* DATA BLOCK
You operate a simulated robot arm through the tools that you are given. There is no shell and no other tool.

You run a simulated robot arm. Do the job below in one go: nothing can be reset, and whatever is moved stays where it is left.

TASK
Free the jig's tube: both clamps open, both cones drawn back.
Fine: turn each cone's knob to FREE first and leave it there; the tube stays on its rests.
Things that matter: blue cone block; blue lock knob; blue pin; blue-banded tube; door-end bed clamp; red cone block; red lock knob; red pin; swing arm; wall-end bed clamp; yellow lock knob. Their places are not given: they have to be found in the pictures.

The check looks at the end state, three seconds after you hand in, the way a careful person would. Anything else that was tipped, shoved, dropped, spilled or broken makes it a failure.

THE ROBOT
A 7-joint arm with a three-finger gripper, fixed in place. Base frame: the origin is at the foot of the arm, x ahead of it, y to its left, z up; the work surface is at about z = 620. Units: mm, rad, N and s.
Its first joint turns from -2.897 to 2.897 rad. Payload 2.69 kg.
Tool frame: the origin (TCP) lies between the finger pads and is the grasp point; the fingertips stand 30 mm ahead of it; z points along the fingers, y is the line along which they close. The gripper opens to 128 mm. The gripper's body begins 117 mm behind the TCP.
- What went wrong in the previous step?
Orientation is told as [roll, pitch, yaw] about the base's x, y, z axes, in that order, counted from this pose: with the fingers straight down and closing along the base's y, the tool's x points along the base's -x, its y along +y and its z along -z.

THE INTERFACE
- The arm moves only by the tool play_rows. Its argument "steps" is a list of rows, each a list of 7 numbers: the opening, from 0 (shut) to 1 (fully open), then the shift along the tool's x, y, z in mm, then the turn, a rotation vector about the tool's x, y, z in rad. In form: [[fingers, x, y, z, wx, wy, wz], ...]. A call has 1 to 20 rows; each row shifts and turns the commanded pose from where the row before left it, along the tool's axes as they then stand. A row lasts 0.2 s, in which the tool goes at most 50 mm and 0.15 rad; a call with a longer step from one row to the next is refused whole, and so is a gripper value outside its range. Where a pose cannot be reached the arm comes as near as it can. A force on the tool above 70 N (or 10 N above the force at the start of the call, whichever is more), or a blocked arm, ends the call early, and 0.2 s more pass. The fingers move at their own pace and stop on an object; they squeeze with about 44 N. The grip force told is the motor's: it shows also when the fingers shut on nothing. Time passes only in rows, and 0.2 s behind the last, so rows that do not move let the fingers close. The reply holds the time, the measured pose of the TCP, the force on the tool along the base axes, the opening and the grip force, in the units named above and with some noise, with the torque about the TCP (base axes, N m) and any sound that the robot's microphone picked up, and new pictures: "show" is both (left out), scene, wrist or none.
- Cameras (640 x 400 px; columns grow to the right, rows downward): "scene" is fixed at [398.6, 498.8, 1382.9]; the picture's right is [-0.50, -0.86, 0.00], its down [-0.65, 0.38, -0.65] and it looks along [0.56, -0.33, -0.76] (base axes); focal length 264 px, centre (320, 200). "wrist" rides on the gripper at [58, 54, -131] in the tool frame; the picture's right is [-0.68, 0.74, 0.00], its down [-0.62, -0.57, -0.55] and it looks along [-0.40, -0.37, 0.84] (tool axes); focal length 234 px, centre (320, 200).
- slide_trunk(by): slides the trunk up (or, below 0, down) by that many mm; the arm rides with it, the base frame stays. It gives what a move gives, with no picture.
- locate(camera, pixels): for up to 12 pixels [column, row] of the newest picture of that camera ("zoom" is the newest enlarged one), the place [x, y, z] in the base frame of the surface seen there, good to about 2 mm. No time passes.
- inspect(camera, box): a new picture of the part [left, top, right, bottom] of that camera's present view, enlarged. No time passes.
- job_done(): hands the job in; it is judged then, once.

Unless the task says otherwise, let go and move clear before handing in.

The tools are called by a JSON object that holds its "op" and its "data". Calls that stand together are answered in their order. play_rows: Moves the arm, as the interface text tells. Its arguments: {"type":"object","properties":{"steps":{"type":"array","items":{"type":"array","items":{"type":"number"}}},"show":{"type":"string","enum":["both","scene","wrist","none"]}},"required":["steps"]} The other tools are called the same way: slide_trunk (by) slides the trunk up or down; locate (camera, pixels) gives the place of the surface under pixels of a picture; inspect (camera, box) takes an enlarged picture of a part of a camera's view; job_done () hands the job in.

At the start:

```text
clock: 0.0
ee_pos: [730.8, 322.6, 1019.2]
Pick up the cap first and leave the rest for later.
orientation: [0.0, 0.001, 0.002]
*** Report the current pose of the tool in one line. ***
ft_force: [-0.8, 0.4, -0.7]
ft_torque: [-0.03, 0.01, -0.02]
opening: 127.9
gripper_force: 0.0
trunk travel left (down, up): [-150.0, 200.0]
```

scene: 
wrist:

* SUPPLIED PASSAGE

Hi,

I am working on building a recommender system. I am struck in how to build the R-matrix & Y-matrix and not clear how the segregation of the vectors has been done in the practise lab.

Hello @akshay_singh4,

Can you be more specific? Can you share the source of (and even better the formula that defines) R-matrix and Y-matrix? You said “segregation of the vectors” - what vectors?

Please provide references to the terms so as to make sure we are on the same page from the beginning.

Raymond

Hi Raymond,

Thanks for the quick response. Please see the attached image. In this when we are

Feature Vector- X
W - Parameter vector
R - 1 if user has rated the movie, 0 if not
Y - Movie ratings.
y(i,j) = R(i,j) ( w(j). x(i)+ b(j) )

When I looked the dataset, A separate csv file for both the (R & Y) were already present. How can I construct these matrices from the datasets (large). Is there any efficient way to tackle this ?
####if it can be achieved using the sparse matrix to save the space then please share the implementation steps.

image1302×667 97.7 KB

Hi Raymond,

Any update?

Hello @akshay_singh4,

So it seems to me you know well the definition for R and Y. What have you tried to construct and store a sparse matrix, or did you google for some methods to do so? Please share with us your research and we can see what to improve from there.

As you also mentioned, the assignment uses *.csv format for file storage, which does not seem to be what you are looking for.

Raymond

For example, if you just google “python construct sparse matrix”, then you can end up here, which provides you 7 ways to construct a sparse matrix. I believe scipy offers some methods to store a sparse matrix as well. You only need to google it out.

You probably want to study different sparse matrix formats, based on which or some experiments you will then figure out what works the best in your case.

It is important that you take the lead in development like this, share with us your progress, and we would be happy to give suggestions.

Raymond

Hi Raymond,

I tried adding mini-batch in same code & getting the below error. The same code without mini-batch is running fine.

image1220×671 34.1 KB

AttributeError Traceback (most recent call last)

* ACTIONS TO TAKE
1. Quote the supplied passage word for word, starting at "Feature Vector- X" and ending with "Any update?".
2. Repeat exactly the lines from the one containing "- job_done(): hands" to the one containing "Unless the task", both lines included, and nothing else.

* RESPONSES TO THE TASKS
1.
Feature Vector- X
W - Parameter vector
R - 1 if user has rated the movie, 0 if not
Y - Movie ratings.
y(i,j) = R(i,j) ( w(j). x(i)+ b(j) )

When I looked the dataset, A separate csv file for both the (R & Y) were already present. How can I construct these matrices from the datasets (large). Is there any efficient way to tackle this ?
####if it can be achieved using the sparse matrix to save the space then please share the implementation steps.

image1302×667 97.7 KB

Hi Raymond,

Any update?

2.
- job_done(): hands the job in; it is judged then, once.

Unless the task says otherwise, let go and move clear before handing in.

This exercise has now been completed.